*PROBLEM REQUIREMENTS:* In the material below, find all lines with the string "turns" and copy them.

*PROVIDED MATERIAL:*
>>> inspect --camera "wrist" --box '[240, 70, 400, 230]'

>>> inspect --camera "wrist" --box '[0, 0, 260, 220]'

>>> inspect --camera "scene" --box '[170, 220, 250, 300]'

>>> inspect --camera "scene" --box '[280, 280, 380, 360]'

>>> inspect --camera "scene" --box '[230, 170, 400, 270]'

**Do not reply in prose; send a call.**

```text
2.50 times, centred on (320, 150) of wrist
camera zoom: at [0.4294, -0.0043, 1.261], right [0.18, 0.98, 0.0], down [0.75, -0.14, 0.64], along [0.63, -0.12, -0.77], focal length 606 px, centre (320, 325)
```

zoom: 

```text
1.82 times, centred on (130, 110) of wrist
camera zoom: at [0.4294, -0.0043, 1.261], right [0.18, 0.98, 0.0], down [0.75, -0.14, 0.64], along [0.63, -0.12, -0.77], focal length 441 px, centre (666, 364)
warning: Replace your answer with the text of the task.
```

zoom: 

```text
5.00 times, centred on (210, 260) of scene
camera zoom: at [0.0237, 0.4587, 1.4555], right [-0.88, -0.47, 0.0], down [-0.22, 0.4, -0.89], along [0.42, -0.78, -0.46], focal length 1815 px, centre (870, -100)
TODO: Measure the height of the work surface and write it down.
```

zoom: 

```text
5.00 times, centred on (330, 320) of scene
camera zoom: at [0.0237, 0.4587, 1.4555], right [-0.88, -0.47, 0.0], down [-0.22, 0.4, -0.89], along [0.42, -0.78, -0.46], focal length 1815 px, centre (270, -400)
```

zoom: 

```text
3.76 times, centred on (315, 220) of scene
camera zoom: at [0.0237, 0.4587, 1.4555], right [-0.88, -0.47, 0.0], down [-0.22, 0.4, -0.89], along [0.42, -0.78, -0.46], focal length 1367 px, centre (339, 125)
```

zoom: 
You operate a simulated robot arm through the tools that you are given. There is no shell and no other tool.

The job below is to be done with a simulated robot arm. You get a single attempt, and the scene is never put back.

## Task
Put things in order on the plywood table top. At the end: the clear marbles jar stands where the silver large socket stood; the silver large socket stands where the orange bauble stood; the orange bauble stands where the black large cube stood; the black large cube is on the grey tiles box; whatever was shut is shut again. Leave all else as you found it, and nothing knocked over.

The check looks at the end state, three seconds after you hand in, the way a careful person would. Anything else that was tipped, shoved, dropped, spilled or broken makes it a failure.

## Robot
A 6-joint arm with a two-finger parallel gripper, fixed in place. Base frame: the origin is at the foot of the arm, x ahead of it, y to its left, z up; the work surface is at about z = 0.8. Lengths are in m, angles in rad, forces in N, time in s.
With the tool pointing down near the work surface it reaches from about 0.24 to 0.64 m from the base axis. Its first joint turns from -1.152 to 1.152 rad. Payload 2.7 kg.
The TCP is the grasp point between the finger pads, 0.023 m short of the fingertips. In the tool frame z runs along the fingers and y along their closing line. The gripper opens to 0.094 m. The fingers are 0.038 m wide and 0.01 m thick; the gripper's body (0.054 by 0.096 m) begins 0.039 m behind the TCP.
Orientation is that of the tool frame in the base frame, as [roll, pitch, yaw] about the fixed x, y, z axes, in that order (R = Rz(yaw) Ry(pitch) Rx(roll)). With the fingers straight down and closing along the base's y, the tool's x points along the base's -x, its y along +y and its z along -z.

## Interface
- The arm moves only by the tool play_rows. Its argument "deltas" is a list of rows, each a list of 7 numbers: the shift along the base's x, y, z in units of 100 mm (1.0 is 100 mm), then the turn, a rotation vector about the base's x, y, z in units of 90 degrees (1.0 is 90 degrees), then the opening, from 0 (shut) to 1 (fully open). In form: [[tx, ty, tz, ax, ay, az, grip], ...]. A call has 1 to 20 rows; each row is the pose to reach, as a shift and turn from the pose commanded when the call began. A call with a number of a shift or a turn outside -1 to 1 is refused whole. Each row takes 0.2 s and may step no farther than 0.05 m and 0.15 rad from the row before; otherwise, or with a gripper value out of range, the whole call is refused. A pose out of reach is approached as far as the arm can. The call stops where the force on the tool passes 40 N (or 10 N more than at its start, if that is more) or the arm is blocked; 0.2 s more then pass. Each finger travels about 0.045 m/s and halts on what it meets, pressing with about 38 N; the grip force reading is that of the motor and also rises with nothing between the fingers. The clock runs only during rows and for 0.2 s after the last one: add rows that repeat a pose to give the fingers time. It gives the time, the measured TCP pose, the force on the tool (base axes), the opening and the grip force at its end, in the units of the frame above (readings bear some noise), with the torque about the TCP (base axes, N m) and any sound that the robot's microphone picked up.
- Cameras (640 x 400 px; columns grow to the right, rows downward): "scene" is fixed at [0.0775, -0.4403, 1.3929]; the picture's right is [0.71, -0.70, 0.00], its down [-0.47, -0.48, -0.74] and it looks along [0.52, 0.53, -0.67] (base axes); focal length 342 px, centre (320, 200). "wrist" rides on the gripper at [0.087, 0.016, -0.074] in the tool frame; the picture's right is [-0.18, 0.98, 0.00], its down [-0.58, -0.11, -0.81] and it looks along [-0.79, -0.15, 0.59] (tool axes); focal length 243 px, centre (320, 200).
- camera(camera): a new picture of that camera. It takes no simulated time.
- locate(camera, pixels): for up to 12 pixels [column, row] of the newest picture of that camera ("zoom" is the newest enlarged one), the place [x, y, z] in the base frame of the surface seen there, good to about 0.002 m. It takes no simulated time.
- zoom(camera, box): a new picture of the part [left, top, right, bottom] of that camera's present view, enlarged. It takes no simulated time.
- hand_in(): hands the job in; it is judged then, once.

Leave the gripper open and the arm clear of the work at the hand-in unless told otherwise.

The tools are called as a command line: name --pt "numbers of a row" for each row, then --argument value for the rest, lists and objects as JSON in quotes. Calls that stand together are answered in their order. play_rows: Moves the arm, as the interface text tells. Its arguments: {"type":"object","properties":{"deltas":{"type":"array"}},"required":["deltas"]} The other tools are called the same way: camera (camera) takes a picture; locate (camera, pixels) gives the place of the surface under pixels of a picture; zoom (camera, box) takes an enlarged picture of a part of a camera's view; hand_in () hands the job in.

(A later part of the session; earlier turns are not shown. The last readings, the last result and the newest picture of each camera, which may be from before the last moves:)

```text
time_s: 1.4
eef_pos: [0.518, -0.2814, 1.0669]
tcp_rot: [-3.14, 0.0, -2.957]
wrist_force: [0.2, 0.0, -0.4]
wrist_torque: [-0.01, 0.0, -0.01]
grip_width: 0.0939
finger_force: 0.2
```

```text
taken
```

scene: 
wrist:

*COMPLETED EXERCISE:*
With the tool pointing down near the work surface it reaches from about 0.24 to 0.64 m from the base axis. Its first joint turns from -1.152 to 1.152 rad. Payload 2.7 kg.
(A later part of the session; earlier turns are not shown. The last readings, the last result and the newest picture of each camera, which may be from before the last moves:)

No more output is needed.